>> begin
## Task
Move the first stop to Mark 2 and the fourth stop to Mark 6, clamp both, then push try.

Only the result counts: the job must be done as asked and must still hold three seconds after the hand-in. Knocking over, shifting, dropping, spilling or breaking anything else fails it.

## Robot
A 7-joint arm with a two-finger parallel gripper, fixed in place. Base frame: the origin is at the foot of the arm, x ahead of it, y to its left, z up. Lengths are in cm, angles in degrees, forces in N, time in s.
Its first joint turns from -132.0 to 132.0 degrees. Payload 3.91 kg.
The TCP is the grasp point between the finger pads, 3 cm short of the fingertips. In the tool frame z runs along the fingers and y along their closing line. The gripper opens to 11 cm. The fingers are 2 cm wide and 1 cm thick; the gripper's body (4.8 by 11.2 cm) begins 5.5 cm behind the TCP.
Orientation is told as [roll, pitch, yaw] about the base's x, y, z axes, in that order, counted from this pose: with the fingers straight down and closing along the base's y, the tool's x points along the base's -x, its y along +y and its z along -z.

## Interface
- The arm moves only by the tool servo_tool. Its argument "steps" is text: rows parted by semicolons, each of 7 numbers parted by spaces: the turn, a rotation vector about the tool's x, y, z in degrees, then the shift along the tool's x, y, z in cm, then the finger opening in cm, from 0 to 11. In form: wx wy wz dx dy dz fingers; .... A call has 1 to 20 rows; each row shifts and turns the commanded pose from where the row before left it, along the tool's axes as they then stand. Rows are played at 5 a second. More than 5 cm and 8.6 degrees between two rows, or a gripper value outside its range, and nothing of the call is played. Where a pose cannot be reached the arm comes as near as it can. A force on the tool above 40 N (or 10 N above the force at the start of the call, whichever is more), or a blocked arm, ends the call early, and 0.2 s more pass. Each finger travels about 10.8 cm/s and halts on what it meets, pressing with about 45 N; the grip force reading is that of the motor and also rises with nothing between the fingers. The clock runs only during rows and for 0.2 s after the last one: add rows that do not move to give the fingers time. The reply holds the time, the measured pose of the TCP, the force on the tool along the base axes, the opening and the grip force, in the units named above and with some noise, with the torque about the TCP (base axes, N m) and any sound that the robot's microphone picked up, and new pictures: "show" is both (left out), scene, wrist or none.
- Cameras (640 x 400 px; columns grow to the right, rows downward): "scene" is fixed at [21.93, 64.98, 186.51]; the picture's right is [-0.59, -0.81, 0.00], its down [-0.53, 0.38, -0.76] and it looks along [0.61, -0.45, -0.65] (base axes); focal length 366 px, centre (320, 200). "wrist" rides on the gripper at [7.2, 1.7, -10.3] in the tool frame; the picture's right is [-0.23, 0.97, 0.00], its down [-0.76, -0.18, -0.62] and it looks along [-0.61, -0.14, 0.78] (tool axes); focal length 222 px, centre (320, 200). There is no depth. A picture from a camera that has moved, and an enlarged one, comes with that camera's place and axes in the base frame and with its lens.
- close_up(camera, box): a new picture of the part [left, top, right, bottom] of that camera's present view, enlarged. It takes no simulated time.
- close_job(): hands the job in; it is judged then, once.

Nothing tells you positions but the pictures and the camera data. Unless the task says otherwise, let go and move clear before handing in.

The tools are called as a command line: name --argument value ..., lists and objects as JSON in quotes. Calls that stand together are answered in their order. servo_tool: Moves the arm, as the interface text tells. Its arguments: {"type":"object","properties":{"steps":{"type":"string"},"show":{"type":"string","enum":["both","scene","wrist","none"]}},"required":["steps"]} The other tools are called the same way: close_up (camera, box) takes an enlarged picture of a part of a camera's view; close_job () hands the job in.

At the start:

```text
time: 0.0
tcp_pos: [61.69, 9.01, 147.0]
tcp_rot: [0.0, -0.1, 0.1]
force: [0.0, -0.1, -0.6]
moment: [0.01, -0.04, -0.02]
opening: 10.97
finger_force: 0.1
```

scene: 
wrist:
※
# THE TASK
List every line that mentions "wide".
>> end
Find every line that holds "takes" and copy it.

- close_up(camera, box): a new picture of the part [left, top, right, bottom] of that camera's present view, enlarged. It takes no simulated time.
The tools are called as a command line: name --argument value ..., lists and objects as JSON in quotes. Calls that stand together are answered in their order. servo_tool: Moves the arm, as the interface text tells. Its arguments: {"type":"object","properties":{"steps":{"type":"string"},"show":{"type":"string","enum":["both","scene","wrist","none"]}},"required":["steps"]} The other tools are called the same way: close_up (camera, box) takes an enlarged picture of a part of a camera's view; close_job () hands the job in.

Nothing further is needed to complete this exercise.